Persoalan Hidup Mati

Persoalan Hidup Mati

Sang Samurai Pengasih, salah satu keperkasaannya adalah justru tak pernah merasa kehilangan apa-apa (nothing to loose). Pun ketika terguling dari puncak menara kekuasaan, kekayaan, kehormatan. Para ksatria yang menjalankan nilai Bushido ini (the way of warrior, jalan ksatria), tak akan menjual kehormatan semata-mata demi mempertahankan kuasa.

Mereka berpijak pada harga diri dan konsisten dalam menerapkan janji (sebuah komitmen). Asas hidup seperti inilah yang kering di ladang kehidupan masyarakat kita. Betapa hari-hari kita diwarnai perseteruan orang-orang besar dan atas yang mati-matian mempertahankan posisi. Meski dalam kondisi yang sepenuhnya menyimpan aib buruk. Di posisi ekstrem lain, orang-orang yang miskin dan kalah, menjadi begitu pemarah dan merasa berhak melakukan keburukan di mana-mana.

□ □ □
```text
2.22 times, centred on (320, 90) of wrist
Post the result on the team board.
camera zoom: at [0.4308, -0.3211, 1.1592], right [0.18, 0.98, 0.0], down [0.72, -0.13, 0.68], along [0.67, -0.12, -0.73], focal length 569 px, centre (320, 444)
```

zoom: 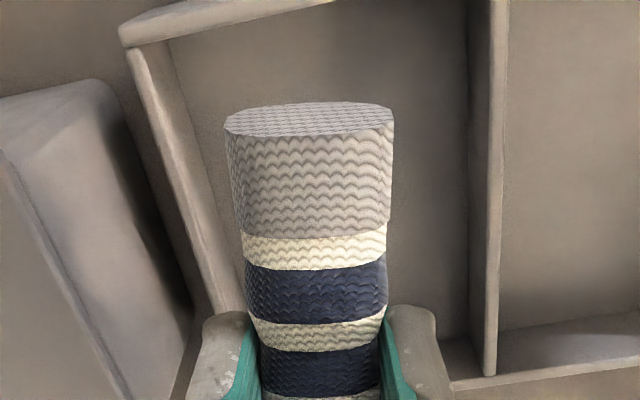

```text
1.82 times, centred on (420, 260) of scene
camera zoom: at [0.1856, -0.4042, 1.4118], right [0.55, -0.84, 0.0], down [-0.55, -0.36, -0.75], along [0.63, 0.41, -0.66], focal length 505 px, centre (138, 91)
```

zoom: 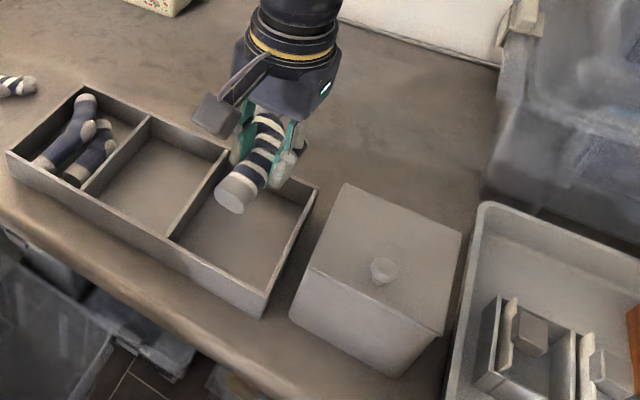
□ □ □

Beda dengan jiwa Samurai Pengasih. Jika ia membuat komitmen, maka bukan janji manis yang menghambur, melainkan keteguhan batu karang. Inilah yang membedakan antara jiwa samurai dengan jiwa manusia biasa. Manusia biasa hanya memenuhi komitmen yang menguntungkan dirinya, atau menyenangkan untuk dilakukan. Sementara Sang Samurai Pengasih, mati pun sanggup jika izab kabul telah dilontarkan. Tetes nilai bersetia pada janji dan kehormatan diri inilah yang kini masih membekas dalam budaya Jepang. Sehingga mereka menanggung malu tak terperi, jika tak sanggup mewujudkan komitmen (beda dengan kita, tentu saja). (Doni Asyhar)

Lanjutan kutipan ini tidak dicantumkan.